Last night's meeting at the Valley Bar went well. Personally, I have
to say I prefer the Cricketers because it's light and airy, but
someone said they much prefer this venue. I was going to instigate a
vote but it appears the venue went down well, so that's that. Future
meetings will be at the Valley Bar unless anyone wants to shout about
it.

We debated "Was Debian Sarge worth waiting for?". That format went, I
thought, really very well indeed. Although there were only five people
at the meeting (me, Steve, Dave, Bob and Dawn (new, but a friend from
me, Steve and Dave's course at the uni)), we had a proposer and
seconder for each side and really seemed to get to the root of things.
I'll want to use that format again.

Anyway, we decided, on my casting vote, that it was worth waiting for,
not particularly for the desktop, but for the back-end. Those
applications need a stable, tested, secure platform and aren't
particularly bothered about being completely up to the minute. Debian
also seems to be the protector of all things free and open source,
without it the distinction between free and open source software and
commercial software would be much more blurred. The open source
movement needs Debian, so we welcome Sarge into the world :-)

Things were a little less positive on Software Freedom Day. To get up
and running on the day, I personally was looking at lots of, well,
work, essentially. I really wanted some sort of banner .. we'll need
one eventually for future stands .. saying Scarborough Linux User
Group and I had plans to buy material, print out the letters, cut them
out, and paint the letters using fabric dye. It would work, and
wouldn't be as bad as it sounds. There was the test-Linux box where
people could ask us what they need to do what they want with Linux. It
was going to be my pasting table which I was going to strengthen with
extra legs. I was going to write a couple more handouts, and there are
the books I've bought. That was just my contribution, Bob was also
writing handouts and posters.

Problem is, Mike (the protagonist) wasn't at the meeting (it's been a
busy week for the college, induction) and doesn't seem to join in the
discussions here, so we've no idea of the arrangements for the day.
These ideas need to be followed up rather than just dropped in.
Anyway, between the four established members at the meeting, one
couldn't make the day, and I wanted to leave by 12. With a laptop on
the stand (oh, the only laptop we could muster between us was one from
Dawn, which didn't seem right since she was new in, and anyway, it
wasn't her laptop), we needed two people on the stand all day. It's
also forecast rain. Basically, we fell over on staffing levels. So
between the people at the meeting, which is pretty much all we can go
on, we decided to cancel Saturday's stall.

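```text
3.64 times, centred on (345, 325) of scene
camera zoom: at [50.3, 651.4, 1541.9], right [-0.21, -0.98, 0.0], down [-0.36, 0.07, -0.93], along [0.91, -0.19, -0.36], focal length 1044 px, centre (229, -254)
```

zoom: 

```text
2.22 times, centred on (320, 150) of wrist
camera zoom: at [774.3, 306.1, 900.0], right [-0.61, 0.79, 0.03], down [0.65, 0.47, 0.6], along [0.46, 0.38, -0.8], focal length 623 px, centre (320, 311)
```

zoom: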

Bob, however, is going to ask the Library whether we can have a
display there. That sounds like a great idea.

We do still like the idea of twinning with Catux, so we're just
waiting for them to agree to the idea.

That's all for now.

J



=================================
Could have sworn the meeting was tomorrow, ah well maybe I'll get it
right next month, anyway I recently switched to Debian and have now got
3.1 Sarge intalled and must admit installation was a bit like going back
to the dark ages when compared with Mandrake, Fedora etc. 

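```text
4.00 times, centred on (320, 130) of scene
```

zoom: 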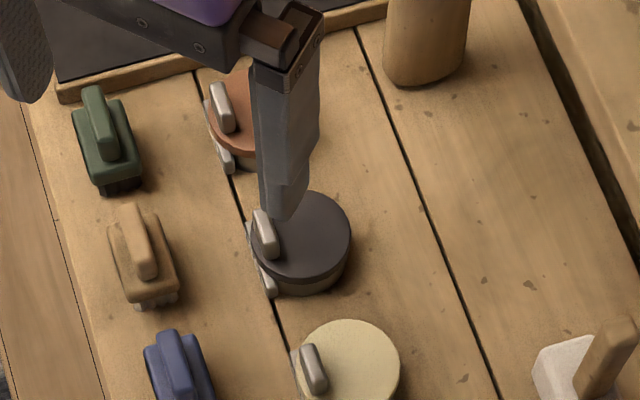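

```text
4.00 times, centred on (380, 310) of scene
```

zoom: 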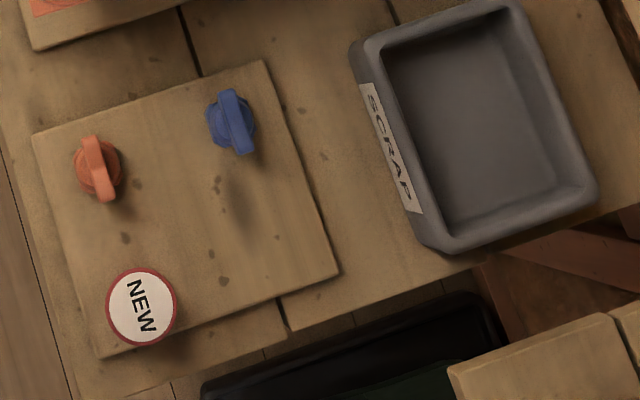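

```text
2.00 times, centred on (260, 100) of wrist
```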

I began by being "clever" and going for individual package selection -
don't do it! There are thousands of programs/packages (call them what
you will) and unless you know what they are and what the dependencies
etc are you will be in a whole world of pain, better to just install
everything, get logged in and use the package manager (Synaptic is
advisable) to clean things up later. 

To quote this article "However nothing, not in all my 22 years on this
Earth, could prepare me for the horrors of dselect. Sweet merciful
divine!"

http://www.debianplanet.org/node.php?id=831

The guy above is not kidding!

But now I have a working Debian Sarge box and it is pretty good, easy to
manage and stable. In summary it requires some knowledge to get it
installed and configured but its worth it and delivers a box which can
be used for everything from a multimedia desktop to a lean mean server,
unlike other distributions you can get rid of the kitchen sink and other
such baggage and run what you want, how you want.

Shame to hear about the cancellation of the SFD stand on Saturday,
however following on from the stand at the SPA exhibition I cannot help
thinking that the potential from that event was sadly missed. 

As far as I am aware there was no follow up meeting to find out anything
about the SLUG stand and what happened in general. I manned the stand
alone for a day and learned a lot about the public, companies, what SLUG
could offer and benefit from and what the group could aim for and how
the next event could be planned and executed, afterall you need to know
your audience before you can target your product, before which you need
to know your product, your audience and yourself. However the knowledge
and experience gained from the Spa event appears to have gone to waste.

At present I have a couple of dozen Ubunto disks which I planned to
bring to the SFD stand for distribution, I'll aim to bring them to the
next group meeting instead unless someone wants them before then.